***** Passage to read *****

Date of Report (Date of earliest event reported) February 1, 2011

 
Great Spirits, Inc.
              (Exact name of registrant as specified in its charter)

Colorado
0-52997
20-5572519
(State or other jurisdiction of incorporation)
(Commission File Number)
(IRS Employer Identification No.)

 
3107 Fall Creek Highway, Granbury, Texas
 
76049
(Address of principal executive offices)
(Zip Code)

Registrant’s telephone number, including area code (817) 326-0295
 
(Former name or former address, if changed since last report.)
 
Check the appropriate box below if the Form 8-K filing is intended to simultaneously satisfy the filing obligation of the registrant under any of the following provisions (see General Instruction A.2. below):
 
o
Written communications pursuant to Rule 425 under the Securities Act (17 CFR 230.425)
   
o
Soliciting material pursuant to Rule 14a-12 under the Exchange Act (17 CFR 240.14a-12)
   
o
Pre-commencement communications pursuant to Rule 14d-2(b) under the Exchange Act (17 CFR 240.14d-2(b))
   
o
Pre-commencement communications pursuant to Rule 13e-4(c) under the Exchange Act (17 CFR 240.13e-4(c))
 
 
 
 

 
 
 
 
Item 4.01.  Changes in Registrant’s Certifying Accountant

On February 1, 2011, the Board of Directors, as a result of the completion of the Registrant’s share exchange with Hallmark Human Resources, Inc., dismissed Ronald R. Chadwick, P.C. as our independent registered public accounting firm.  Ronald R. Chadwick, P.C. audited our financial statements for the fiscal years ended June 30, 2010 and 2009.  In its audit report dated September 17, 2010 for the years ended June 30, 2010 and 2009, included in our Annual Report on Form 10-K for the year ended June 30, 2010, the opinion of Ronald R. Chadwick, P.C. was qualified only as to the uncertainty of our ability to continue as a going concern.  In its audit report dated October 13, 2009,, for the year ended June 30, 2007, included in our Annual Report on Form 10-K for the year ended June 30, 2009, the opinion of Ronald R. Chadwick, P.C. was qualified only as to the uncertainty of our ability to continue as a going concern.  Except for the going concern qualifications described above, the reports did not contain an adverse opinion, disclaimer of opinion, nor were the opinions qualified or modified as to uncertainty, audit scope or accounting principles.

Our Board of Directors approved the dismissal of Ronald R. Chadwick, P.C. and there were no disagreements between us and Ronald R. Chadwick, P.C. on any matter regarding accounting principles or practices, financial statement disclosure, or auditing scope or procedure during the two fiscal years ended June 30, 2010 and 2009 or any subsequent interim period preceding the date of dismissal.

***** Data extract *****

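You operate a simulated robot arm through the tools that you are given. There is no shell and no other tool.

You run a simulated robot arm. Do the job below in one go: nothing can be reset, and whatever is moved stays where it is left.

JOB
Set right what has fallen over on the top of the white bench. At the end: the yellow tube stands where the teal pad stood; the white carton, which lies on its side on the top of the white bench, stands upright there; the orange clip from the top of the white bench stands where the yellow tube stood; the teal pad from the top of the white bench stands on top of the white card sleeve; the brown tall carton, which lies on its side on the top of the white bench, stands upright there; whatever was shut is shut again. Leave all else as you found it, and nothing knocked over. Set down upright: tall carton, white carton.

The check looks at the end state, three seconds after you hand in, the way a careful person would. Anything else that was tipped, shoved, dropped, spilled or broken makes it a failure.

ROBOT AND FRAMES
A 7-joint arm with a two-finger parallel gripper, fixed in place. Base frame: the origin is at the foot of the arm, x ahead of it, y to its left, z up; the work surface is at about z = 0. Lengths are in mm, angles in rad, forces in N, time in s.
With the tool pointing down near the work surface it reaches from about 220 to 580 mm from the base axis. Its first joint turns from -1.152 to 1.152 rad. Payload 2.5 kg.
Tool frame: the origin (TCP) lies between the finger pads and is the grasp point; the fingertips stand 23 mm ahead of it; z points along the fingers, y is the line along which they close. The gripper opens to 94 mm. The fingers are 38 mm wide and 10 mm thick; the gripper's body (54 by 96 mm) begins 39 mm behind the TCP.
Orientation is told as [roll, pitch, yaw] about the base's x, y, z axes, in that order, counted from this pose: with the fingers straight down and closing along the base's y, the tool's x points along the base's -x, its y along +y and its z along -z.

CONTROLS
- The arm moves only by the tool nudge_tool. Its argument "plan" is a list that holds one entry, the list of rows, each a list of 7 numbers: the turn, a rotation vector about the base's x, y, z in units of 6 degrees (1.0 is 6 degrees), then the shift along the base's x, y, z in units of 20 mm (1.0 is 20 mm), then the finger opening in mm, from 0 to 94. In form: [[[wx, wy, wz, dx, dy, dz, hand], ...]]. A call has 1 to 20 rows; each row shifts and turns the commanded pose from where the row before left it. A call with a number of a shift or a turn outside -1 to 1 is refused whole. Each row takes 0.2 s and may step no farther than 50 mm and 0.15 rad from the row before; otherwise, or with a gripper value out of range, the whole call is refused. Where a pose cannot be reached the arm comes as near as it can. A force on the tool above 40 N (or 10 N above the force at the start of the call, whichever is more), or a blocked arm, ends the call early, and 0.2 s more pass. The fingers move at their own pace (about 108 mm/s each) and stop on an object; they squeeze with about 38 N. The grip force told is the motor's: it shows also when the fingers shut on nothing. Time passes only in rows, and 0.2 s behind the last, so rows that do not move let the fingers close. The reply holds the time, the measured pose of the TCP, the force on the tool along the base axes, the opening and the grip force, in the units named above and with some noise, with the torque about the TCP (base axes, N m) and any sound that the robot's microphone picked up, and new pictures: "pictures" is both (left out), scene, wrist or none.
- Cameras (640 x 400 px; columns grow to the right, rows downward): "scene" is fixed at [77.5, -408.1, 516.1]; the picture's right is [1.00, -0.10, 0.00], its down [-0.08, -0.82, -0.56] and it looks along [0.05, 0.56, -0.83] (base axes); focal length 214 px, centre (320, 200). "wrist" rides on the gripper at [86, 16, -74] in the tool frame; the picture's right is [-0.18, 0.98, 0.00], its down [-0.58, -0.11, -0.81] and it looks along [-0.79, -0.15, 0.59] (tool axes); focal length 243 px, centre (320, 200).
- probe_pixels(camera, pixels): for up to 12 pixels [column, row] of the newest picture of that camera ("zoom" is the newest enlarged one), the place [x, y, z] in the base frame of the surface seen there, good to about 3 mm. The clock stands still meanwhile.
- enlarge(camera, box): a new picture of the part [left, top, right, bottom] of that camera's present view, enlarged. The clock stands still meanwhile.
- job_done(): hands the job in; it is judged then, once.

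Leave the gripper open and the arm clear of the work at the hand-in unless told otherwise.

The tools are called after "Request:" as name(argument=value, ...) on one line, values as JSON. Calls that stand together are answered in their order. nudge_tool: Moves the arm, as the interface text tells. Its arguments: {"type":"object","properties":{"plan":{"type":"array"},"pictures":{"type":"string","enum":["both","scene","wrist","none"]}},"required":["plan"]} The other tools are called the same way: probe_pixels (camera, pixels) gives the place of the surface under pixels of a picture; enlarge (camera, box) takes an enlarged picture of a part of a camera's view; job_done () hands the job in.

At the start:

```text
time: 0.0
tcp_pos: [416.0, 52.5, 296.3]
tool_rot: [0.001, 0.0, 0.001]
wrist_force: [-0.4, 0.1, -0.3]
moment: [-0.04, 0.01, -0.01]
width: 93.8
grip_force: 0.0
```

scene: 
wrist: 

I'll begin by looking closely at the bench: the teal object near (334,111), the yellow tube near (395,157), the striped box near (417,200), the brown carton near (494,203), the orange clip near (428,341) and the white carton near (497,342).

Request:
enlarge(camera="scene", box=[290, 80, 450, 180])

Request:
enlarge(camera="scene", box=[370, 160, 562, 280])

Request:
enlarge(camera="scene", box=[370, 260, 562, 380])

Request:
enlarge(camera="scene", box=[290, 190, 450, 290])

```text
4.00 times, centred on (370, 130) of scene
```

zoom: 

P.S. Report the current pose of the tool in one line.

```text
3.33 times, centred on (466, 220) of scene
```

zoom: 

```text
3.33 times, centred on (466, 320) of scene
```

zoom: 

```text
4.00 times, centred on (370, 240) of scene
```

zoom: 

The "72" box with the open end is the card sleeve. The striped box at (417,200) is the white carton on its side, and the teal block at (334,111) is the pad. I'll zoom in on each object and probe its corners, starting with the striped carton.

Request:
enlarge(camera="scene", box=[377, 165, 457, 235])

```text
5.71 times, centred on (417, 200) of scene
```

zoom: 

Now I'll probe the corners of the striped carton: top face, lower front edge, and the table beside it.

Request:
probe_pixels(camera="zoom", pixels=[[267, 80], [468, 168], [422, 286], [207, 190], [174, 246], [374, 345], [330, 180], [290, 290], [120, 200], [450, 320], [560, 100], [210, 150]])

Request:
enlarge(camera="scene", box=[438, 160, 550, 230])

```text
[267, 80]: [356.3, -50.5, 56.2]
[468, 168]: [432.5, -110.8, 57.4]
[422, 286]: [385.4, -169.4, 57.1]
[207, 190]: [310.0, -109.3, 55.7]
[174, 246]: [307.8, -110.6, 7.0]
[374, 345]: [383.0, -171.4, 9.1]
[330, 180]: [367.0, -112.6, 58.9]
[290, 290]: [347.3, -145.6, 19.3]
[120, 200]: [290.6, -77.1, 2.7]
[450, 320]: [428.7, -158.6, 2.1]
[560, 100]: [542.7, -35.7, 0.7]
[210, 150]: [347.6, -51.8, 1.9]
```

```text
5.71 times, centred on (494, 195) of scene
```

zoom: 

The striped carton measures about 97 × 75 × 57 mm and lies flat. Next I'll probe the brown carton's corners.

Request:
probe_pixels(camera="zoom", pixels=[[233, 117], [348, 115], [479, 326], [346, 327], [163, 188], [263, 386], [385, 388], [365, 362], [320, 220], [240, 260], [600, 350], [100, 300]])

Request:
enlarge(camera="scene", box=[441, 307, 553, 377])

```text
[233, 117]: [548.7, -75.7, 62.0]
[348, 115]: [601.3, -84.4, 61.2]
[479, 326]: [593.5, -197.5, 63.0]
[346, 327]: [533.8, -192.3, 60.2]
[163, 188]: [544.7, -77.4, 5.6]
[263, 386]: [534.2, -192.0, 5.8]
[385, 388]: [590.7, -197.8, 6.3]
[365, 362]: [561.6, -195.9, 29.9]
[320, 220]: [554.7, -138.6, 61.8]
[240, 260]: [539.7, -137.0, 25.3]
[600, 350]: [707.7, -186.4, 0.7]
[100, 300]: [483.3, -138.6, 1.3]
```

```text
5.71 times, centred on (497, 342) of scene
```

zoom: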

*****

* **Directives**
a - Set down the passage to read as it stands from "Great Spirits, Inc." to "Employer Identification No.)", and nothing more.
b - Continue the passage to read that opens with "Date of Report".

* **Answers to the exercise**
a -
Great Spirits, Inc.
              (Exact name of registrant as specified in its charter)

Colorado
0-52997
20-5572519
(State or other jurisdiction of incorporation)
(Commission File Number)
(IRS Employer Identification No.)

b -
There were no reportable events (as that term is used in Item 304(a)(1)(v) of Regulation S-K) between us and Ronald R. Chadwick, P.C. that occurred during the two fiscal years ended June 30, 2010 and 2009 or any subsequent interim period preceding the date of dismissal.

On February 1, 2011 we engaged Pattillo, Brown & Hill, L.L.C. as our independent registered accounting firm.  The decision to engage Pattillo, Brown & Hill, L.L.C. was approved by our Board of Directors.  During the two most recent fiscal years ended June 30, 2010 and 2009 and through the date of engagement neither we, nor anyone on our behalf, consulted with Pattillo, Brown & Hill, L.L.C. regarding either:
 
    (i) the application of accounting principles to a specified transaction, either completed or proposed, or the type of audit opinion that might be rendered on our financial statements, and neither a written report was provided to us nor oral advice was provided that Pattillo, Brown & Hill, L.L.C. concluded was an important factor considered by us in reaching a
decision as to the accounting, auditing or financial reporting issue;

    (ii)  any matter that was either the subject of disagreement or a reportable event.

We have attached a letter from Ronald R. Chadwick, P.C. addressed to the Securities and Exchange Commission stating that it agrees with the statements made in this report in regard to Ronald R. Chadwick, P.C.

Item 9.01    Financial Statements and Exhibits

16.1
Letter from Ronald R. Chadwick, P.C. to the United States Securities and Exchange Commission dated March 29, 2011.


 
 

 

 
 
SIGNATURE


Pursuant to the requirements of the Securities Exchange Act of 1934, as amended, the Registrant has duly caused this report to be signed on its behalf by the undersigned hereunto duly authorized.


 
GREAT SPIRITS, INC.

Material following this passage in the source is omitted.